--- Start of Dataset extract ---

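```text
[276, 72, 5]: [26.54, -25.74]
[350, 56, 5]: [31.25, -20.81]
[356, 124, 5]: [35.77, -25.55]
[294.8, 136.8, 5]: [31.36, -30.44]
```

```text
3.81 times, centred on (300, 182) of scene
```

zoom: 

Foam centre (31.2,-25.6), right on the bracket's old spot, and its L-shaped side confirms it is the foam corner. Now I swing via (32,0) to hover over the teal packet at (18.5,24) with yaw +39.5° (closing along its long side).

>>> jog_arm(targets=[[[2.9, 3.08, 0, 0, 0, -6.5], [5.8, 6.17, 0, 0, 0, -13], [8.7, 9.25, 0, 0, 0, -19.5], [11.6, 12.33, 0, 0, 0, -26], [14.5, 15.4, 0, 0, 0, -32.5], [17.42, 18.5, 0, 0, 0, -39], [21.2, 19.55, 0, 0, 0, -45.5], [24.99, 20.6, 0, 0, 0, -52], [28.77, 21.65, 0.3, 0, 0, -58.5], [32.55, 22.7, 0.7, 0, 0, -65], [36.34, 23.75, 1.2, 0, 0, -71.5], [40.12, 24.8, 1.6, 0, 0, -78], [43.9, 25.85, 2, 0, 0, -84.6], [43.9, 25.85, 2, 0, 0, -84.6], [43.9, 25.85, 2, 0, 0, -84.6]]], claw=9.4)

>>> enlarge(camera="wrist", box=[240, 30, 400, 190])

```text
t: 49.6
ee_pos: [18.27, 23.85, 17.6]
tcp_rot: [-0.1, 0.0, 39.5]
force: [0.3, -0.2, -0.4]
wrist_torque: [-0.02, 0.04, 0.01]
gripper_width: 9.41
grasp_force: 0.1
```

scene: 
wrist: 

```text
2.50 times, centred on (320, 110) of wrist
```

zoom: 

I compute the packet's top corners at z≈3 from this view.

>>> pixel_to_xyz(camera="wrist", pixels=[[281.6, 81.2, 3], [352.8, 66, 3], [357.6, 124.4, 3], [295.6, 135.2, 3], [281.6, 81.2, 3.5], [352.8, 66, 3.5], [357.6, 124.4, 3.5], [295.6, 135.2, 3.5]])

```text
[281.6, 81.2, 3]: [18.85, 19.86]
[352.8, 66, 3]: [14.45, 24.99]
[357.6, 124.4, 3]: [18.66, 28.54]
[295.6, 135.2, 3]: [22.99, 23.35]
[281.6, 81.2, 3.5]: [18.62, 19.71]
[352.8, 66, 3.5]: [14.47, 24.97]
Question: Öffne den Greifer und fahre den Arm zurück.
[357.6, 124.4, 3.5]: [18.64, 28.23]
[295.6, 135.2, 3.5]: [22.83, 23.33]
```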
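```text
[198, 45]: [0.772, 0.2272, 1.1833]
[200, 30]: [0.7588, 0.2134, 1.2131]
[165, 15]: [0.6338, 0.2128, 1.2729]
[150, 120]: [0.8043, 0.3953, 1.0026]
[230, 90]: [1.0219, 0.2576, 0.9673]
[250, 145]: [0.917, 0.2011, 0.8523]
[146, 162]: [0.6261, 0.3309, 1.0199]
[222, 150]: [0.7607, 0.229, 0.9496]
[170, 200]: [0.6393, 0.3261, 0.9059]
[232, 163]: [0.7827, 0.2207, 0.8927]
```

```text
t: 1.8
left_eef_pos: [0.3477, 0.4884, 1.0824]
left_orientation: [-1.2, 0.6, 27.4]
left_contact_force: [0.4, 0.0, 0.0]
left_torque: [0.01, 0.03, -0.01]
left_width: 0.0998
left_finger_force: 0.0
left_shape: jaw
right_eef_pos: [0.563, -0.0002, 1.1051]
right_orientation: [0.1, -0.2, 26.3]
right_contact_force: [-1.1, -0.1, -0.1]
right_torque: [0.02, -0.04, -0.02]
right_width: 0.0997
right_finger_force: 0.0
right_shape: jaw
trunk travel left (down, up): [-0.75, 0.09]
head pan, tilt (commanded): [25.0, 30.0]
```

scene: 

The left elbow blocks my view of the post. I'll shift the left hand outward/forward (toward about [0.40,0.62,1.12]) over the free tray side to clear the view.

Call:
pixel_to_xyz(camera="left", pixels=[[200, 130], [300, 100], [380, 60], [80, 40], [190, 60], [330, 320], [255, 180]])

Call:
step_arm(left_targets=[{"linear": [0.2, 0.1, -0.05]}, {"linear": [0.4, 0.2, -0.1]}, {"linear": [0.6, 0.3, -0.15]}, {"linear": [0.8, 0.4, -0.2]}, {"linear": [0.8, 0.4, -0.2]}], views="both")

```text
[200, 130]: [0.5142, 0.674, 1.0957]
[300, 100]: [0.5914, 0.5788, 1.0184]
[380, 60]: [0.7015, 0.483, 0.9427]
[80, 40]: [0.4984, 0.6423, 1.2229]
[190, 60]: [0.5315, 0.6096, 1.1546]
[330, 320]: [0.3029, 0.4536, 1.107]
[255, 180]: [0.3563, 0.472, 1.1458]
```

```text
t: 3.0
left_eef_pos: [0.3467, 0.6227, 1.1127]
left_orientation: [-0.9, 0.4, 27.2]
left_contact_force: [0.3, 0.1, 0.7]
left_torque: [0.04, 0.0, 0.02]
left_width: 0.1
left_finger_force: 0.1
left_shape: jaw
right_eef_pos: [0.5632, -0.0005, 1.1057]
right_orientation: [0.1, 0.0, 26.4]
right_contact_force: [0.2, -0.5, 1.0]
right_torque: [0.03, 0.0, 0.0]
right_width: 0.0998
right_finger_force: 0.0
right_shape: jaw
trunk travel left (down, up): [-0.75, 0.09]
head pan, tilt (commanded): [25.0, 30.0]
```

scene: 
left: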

--- End of Dataset extract ---

| Task to complete |
Repeat the material above in full, exactly as it stands.

| Response for this exercise |
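```text
[276, 72, 5]: [26.54, -25.74]
[350, 56, 5]: [31.25, -20.81]
[356, 124, 5]: [35.77, -25.55]
[294.8, 136.8, 5]: [31.36, -30.44]
```

```text
3.81 times, centred on (300, 182) of scene
```

zoom: 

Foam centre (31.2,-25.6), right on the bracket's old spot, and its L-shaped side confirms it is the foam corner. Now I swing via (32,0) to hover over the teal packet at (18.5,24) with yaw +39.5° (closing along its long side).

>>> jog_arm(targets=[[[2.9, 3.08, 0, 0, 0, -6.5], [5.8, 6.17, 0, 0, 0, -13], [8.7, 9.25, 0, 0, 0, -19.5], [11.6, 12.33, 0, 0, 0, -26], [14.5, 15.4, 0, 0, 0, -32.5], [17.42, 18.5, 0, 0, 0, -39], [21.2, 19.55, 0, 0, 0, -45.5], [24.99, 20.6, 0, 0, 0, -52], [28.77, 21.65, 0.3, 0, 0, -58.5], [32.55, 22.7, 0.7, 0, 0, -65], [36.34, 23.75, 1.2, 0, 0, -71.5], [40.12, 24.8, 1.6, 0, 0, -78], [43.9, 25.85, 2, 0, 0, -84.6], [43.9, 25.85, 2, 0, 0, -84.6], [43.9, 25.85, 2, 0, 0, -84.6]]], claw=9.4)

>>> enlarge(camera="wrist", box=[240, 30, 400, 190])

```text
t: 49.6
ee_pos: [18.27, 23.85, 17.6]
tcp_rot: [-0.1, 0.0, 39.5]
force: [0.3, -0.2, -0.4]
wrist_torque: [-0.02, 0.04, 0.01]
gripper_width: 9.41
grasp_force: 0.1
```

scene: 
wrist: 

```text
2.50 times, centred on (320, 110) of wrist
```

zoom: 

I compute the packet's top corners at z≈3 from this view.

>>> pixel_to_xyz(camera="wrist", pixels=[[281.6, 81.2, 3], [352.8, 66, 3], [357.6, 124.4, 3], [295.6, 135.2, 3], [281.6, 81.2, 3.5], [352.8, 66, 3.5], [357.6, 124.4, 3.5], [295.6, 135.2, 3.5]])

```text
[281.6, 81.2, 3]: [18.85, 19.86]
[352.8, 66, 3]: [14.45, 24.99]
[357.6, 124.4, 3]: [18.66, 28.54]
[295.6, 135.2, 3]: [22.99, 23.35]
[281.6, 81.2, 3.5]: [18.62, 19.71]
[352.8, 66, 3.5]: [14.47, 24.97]
Question: Öffne den Greifer und fahre den Arm zurück.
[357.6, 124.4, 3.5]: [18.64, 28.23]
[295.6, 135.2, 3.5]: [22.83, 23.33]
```
```text
[198, 45]: [0.772, 0.2272, 1.1833]
[200, 30]: [0.7588, 0.2134, 1.2131]
[165, 15]: [0.6338, 0.2128, 1.2729]
[150, 120]: [0.8043, 0.3953, 1.0026]
[230, 90]: [1.0219, 0.2576, 0.9673]
[250, 145]: [0.917, 0.2011, 0.8523]
[146, 162]: [0.6261, 0.3309, 1.0199]
[222, 150]: [0.7607, 0.229, 0.9496]
[170, 200]: [0.6393, 0.3261, 0.9059]
[232, 163]: [0.7827, 0.2207, 0.8927]
```

```text
t: 1.8
left_eef_pos: [0.3477, 0.4884, 1.0824]
left_orientation: [-1.2, 0.6, 27.4]
left_contact_force: [0.4, 0.0, 0.0]
left_torque: [0.01, 0.03, -0.01]
left_width: 0.0998
left_finger_force: 0.0
left_shape: jaw
right_eef_pos: [0.563, -0.0002, 1.1051]
right_orientation: [0.1, -0.2, 26.3]
right_contact_force: [-1.1, -0.1, -0.1]
right_torque: [0.02, -0.04, -0.02]
right_width: 0.0997
right_finger_force: 0.0
right_shape: jaw
trunk travel left (down, up): [-0.75, 0.09]
head pan, tilt (commanded): [25.0, 30.0]
```

scene: 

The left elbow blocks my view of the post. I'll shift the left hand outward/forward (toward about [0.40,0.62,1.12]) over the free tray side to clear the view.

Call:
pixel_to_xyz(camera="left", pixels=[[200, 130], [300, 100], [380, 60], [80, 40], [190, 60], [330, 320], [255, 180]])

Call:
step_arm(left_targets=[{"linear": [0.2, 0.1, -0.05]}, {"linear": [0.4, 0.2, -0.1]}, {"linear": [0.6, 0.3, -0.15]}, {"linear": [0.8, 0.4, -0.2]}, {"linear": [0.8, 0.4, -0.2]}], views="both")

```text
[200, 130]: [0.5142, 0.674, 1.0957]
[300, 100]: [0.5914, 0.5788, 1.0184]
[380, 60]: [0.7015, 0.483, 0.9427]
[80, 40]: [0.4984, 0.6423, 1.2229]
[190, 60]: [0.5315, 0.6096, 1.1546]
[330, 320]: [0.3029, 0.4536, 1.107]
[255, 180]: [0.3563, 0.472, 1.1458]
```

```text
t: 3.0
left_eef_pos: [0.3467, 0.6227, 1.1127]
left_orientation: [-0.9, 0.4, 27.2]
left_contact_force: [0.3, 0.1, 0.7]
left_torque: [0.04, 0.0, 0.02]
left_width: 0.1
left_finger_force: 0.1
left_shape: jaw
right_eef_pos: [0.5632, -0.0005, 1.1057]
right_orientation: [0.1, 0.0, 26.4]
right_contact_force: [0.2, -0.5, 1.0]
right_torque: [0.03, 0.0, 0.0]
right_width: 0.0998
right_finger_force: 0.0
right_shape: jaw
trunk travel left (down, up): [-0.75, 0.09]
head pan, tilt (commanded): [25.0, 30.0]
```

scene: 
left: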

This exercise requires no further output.